# Information provided start

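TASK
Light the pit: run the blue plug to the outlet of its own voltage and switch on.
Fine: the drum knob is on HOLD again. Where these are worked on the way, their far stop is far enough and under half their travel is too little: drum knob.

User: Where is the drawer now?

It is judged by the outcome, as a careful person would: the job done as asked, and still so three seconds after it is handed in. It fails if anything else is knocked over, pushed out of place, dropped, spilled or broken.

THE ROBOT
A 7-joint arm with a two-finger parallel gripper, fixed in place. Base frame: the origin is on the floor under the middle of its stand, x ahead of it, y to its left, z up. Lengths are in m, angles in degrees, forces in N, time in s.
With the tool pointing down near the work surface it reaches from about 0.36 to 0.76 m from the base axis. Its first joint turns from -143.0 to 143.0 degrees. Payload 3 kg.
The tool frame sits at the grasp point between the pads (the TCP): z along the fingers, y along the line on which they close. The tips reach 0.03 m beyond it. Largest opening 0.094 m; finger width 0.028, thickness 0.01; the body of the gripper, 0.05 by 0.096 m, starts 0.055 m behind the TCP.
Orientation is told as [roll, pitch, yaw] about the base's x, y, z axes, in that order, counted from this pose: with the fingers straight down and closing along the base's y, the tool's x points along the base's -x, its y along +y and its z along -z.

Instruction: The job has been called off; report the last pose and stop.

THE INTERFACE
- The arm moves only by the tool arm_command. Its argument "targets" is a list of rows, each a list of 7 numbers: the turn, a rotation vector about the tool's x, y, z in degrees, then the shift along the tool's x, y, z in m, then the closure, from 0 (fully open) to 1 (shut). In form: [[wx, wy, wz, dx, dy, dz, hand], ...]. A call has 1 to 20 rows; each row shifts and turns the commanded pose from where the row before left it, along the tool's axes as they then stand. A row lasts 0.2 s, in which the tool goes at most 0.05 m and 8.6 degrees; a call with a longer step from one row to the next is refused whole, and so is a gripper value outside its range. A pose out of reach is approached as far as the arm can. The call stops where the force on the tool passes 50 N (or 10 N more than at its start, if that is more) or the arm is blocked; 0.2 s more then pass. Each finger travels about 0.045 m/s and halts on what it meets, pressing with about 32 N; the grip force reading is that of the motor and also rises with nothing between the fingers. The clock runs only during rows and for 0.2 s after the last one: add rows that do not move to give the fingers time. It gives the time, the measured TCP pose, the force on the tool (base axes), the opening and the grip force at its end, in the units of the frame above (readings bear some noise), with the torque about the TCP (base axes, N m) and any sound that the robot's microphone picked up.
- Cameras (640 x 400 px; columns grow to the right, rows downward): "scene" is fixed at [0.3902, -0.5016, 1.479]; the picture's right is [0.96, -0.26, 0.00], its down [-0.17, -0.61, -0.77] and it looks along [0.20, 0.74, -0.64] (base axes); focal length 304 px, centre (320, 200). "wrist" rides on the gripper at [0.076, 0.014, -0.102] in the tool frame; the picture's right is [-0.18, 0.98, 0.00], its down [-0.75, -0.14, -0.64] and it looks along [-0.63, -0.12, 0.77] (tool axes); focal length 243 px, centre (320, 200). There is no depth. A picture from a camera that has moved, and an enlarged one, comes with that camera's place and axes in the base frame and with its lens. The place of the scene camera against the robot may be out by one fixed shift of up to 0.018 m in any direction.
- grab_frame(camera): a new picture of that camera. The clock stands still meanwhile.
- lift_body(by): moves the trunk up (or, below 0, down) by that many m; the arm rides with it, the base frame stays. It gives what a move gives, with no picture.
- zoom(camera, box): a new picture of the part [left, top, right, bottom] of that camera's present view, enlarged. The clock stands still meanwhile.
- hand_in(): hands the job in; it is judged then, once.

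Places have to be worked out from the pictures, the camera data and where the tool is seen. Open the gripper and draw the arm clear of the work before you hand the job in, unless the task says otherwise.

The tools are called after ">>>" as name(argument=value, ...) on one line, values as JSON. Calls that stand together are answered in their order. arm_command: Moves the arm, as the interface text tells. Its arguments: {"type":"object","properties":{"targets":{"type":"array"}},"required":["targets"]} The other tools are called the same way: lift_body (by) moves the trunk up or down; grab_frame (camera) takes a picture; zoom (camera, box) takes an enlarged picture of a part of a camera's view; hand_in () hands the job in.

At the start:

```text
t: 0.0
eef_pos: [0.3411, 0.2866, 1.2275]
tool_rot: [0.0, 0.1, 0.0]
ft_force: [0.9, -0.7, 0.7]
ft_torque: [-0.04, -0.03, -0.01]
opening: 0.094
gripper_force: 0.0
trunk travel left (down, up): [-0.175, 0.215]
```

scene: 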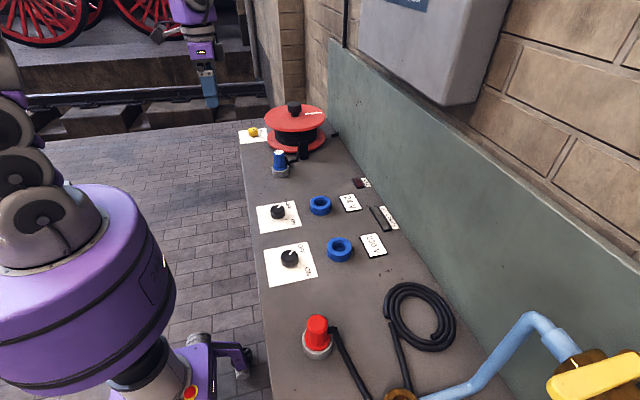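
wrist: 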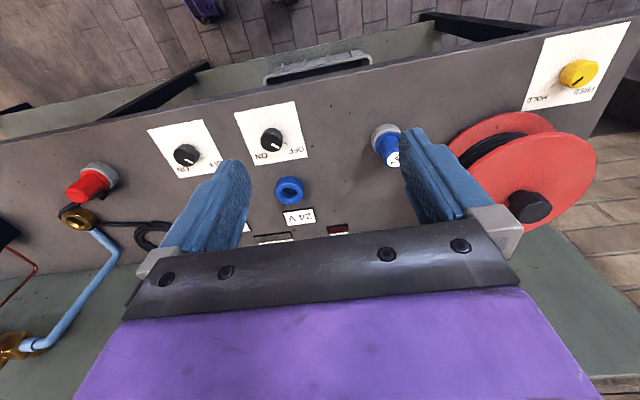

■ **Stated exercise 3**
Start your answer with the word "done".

# Information provided end

■ **Stated exercise 1**
Extract the lines from the line with "- Cameras (640" through the line with "- hand_in(): hands". Keep both of those lines, copy everything exactly, and add nothing.

# Excerpt provided start

Fig. 2(b) shows the magnetization hysteresis loops of both films after correcting for the diamagnetic substrate contribution and the paramagnetic contribution from the Pr ions. Both films show a ferromagnetic signal; saturation is reached only in large fields of the order of 2 T. Compared to the spin-only moment of Mn of 3.7 /u.c. both films show reduced saturation moments in agreement with [Yoshizawa et al., 1995]. In summary, the PCMO films studied here show weak ferromagnetism with a Curie temperature between 110 and 115 K, i.e. lower than the Curie temperature of the SRO layers of about 143 K.

The low field (0.001 T) magnetization curves of the SLs are shown in Fig. 3 as a function of temperature. The magnetization curves of SL2 and SL3 with tetragonal SRO layers are similar with a dip at about 110 K. Since this feature is absent in the magnetization of both PCMO single films as well as SRO single films,Ziese et al. (2010b) we interpret this magnetization dip as a signature of AF interlayer coupling between the SRO and PCMO layers. On cooling the SLs, first the SRO layers order ferromagnetically below about 143 K; below about 115 K the PCMO layers also start to order ferromagnetically, but orient their magnetization antiparallel to the SRO magnetization, thus causing a dip in the overall magnetic moment. In Fig. 3(c) the magnetization of SL1 with orthorhombic SRO layers is shown. Here the phenomenology is somewhat different, since a peak is observed in the overall magnetic moment indicating the onset of the AF interlayer coupling. SL1 showed a magnetization maximum both when measured along the magnetically hard and easy in-plane direction, albeit the magnetization values were strongly and the maximum temperatures were slightly different. This proves that the maximum is not due to a specific magnetization process.

# Excerpt provided end

■ **Stated exercise 2**
In the excerpt provided, find "Fig. 2(b) shows the" and reproduce everything up to and including "of about 143 K.".

■ **Correct output 1**
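- Cameras (640 x 400 px; columns grow to the right, rows downward): "scene" is fixed at [0.3902, -0.5016, 1.479]; the picture's right is [0.96, -0.26, 0.00], its down [-0.17, -0.61, -0.77] and it looks along [0.20, 0.74, -0.64] (base axes); focal length 304 px, centre (320, 200). "wrist" rides on the gripper at [0.076, 0.014, -0.102] in the tool frame; the picture's right is [-0.18, 0.98, 0.00], its down [-0.75, -0.14, -0.64] and it looks along [-0.63, -0.12, 0.77] (tool axes); focal length 243 px, centre (320, 200). There is no depth. A picture from a camera that has moved, and an enlarged one, comes with that camera's place and axes in the base frame and with its lens. The place of the scene camera against the robot may be out by one fixed shift of up to 0.018 m in any direction.
- grab_frame(camera): a new picture of that camera. The clock stands still meanwhile.
- lift_body(by): moves the trunk up (or, below 0, down) by that many m; the arm rides with it, the base frame stays. It gives what a move gives, with no picture.
- zoom(camera, box): a new picture of the part [left, top, right, bottom] of that camera's present view, enlarged. The clock stands still meanwhile.
- hand_in(): hands the job in; it is judged then, once.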

■ **Correct output 2**
Fig. 2(b) shows the magnetization hysteresis loops of both films after correcting for the diamagnetic substrate contribution and the paramagnetic contribution from the Pr ions. Both films show a ferromagnetic signal; saturation is reached only in large fields of the order of 2 T. Compared to the spin-only moment of Mn of 3.7 /u.c. both films show reduced saturation moments in agreement with [Yoshizawa et al., 1995]. In summary, the PCMO films studied here show weak ferromagnetism with a Curie temperature between 110 and 115 K, i.e. lower than the Curie temperature of the SRO layers of about 143 K.